At universities across the country, students have set up camps and protested, calling for divestment from Israel over its actions in Gaza that have resulted in thousands of deaths. In other states, such as in California at UCLA and in New York at Columbia University, police this week have raided protest camps, resulting in numerous arrests that have brought criticism from some civil rights advocates and elected officials, including U.S. Rep. Rashida Tlaib, D-Detroit, and praise from some Republicans such as House Speaker Mike Johnson. In Michigan, the tent encampments in Ann Arbor and at Michigan State University have not resulted in police crackdowns, but police did make one arrest on April 26 at Wayne State University that drew criticism from many faculty members in a letter. Organizers of the encampment at Michigan State University voluntarily ended it April 27, reporteed student newspaper The State News.
An April 30 letter signed by more than 100 professors and other faculty members at Wayne State read: “We … unequivocally denounce the actions of university officials in perpetrating violence against the students of this university at the April 26 Board of Governors meeting. We particularly condemn President Kimberly Espy and the Board of Governors, who looked on silently as a large group of … students were assaulted and violated by campus police and security.”
The letter alleged that “plainclothes police and security, some of whom were planted in the audience, rapidly and aggressively moved against the students. The President and Board looked on without emotion as the officers they oversee forcefully cleared the room of Arab, Muslim, and Jewish students, faculty, and community supporters. Campus police, in violation of their own protocol, flagrantly laid their hands on female students who were doing nothing more than chanting. One student was inexplicably arrested, even though students never received any order to vacate or disperse.”
The letter added “the attacks embody the latest wave of racist and McCarthyite repression against students on campuses across the United States.”
A Wayne State University spokesman, Bill Roose, released a statement Friday on behalf of the university that painted a different picture and criticized the protesters.
The Wayne State statement said that “more than a dozen public comment speakers exemplified Wayne State’s values and provided robust remarks.”
But “after transitioning to the business portion of the meeting, a group of protesters inside the crowded room locked their arms and announced, via a megaphone, that they were taking control of the meeting,” Wayne State said in its Friday statement. “Their actions halted the meeting and prevented it from continuing. At the same time, additional protesters locked their arms, blocking the only two exits. For a short time, no one was able to leave the room.
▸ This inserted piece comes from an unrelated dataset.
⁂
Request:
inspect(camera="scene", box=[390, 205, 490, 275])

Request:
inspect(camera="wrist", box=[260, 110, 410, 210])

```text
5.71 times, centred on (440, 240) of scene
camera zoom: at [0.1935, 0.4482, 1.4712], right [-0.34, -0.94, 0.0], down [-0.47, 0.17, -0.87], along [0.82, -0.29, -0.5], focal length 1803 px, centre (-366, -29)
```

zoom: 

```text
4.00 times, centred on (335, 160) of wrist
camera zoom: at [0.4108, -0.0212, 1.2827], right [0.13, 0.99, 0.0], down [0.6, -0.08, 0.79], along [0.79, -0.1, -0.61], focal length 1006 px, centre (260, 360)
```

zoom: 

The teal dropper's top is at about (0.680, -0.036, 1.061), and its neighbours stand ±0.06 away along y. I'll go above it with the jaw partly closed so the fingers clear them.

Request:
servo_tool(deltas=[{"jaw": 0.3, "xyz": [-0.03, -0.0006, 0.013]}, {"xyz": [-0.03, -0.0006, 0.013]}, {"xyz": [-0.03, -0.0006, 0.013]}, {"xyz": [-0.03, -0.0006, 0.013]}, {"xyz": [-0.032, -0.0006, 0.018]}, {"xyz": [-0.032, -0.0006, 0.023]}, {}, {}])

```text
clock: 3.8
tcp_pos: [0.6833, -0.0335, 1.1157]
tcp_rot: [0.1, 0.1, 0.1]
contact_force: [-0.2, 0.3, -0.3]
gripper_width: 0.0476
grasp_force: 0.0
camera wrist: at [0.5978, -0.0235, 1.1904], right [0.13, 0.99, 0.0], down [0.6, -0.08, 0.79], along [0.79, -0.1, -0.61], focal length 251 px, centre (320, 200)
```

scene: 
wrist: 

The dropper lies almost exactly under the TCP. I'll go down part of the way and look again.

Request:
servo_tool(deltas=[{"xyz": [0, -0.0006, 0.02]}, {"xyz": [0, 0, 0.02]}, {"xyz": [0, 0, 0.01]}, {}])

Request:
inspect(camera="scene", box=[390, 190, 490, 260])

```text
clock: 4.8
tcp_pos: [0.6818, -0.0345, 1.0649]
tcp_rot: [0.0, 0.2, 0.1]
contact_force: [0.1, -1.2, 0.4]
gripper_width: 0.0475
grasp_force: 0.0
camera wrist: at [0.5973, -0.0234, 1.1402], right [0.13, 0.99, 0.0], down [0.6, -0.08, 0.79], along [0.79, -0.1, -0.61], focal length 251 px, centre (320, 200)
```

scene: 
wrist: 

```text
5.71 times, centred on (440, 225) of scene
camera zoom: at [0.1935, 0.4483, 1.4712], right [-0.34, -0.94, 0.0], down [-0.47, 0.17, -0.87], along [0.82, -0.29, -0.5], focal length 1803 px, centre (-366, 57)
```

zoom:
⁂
Recognizing a real threat to the safety of everyone there, WSUPD (Wayne State University Police Department) approached the protesters, identified themselves as police, asked the protesters to leave, and ultimately removed them from the room.”
The statement said one protester, not a student at Wayne State, was “was briefly detained, cited for disorderly conduct, and released.”
Wayne State added that while “we will continue to support the free speech of everyone in our community … we are also responsible for ensuring the safety of our campus and our ability to carry out normal operations.”
A report in the South End, the campus newspaper, said the student who was arrested attended Oakland Community College and was charged with disorderly conduct. The meeting included public comments made in favor of divestment before the clashes.
The protests at the University of Michigan echo demonstrations held about 40 years ago calling for divestment from South Africa. In March 1986, a group of Michigan students constructed a shanty at the Diag to symbolize the suffering of Black people under apartheid in South Africa, calling upon the university to divest from companies doing business in the country, the Free Press reported.
In 1983, the state of Michigan enacted a law requiring public universities and colleges to divest from South Africa and sell their investments in companies that do business in South Africa, such as General Motors. But the University of Michigan fought back against the new law, filing a lawsuit against the state saying the law restricted their constitutional autonomy. The university’s regents eventually voted in October 1988 to fully divest from South Africa. The university divested from tobacco in 2000 and disinvested from fossil fuels in 2021. In 2022, the university said it would end future investments in Russia.
In 1978, Michigan State University became one of the first universities in the U.S. to divest from South Africa.
UAW President Shawn Fain, the leader of a union headquartered in Detroit, posted a thread this week on X expressing support for pro-Palestinian protesters, writing on May 1: “The UAW will never support the mass arrest or intimidation of those exercising their right to protest, strike, or speak out against injustice. Our union has been calling for a ceasefire for six months. This war is wrong, and this response against students and academic workers, many of them UAW members, is wrong.” Fain in December compared the struggles of Palestinians to the struggles against apartheid in South Africa.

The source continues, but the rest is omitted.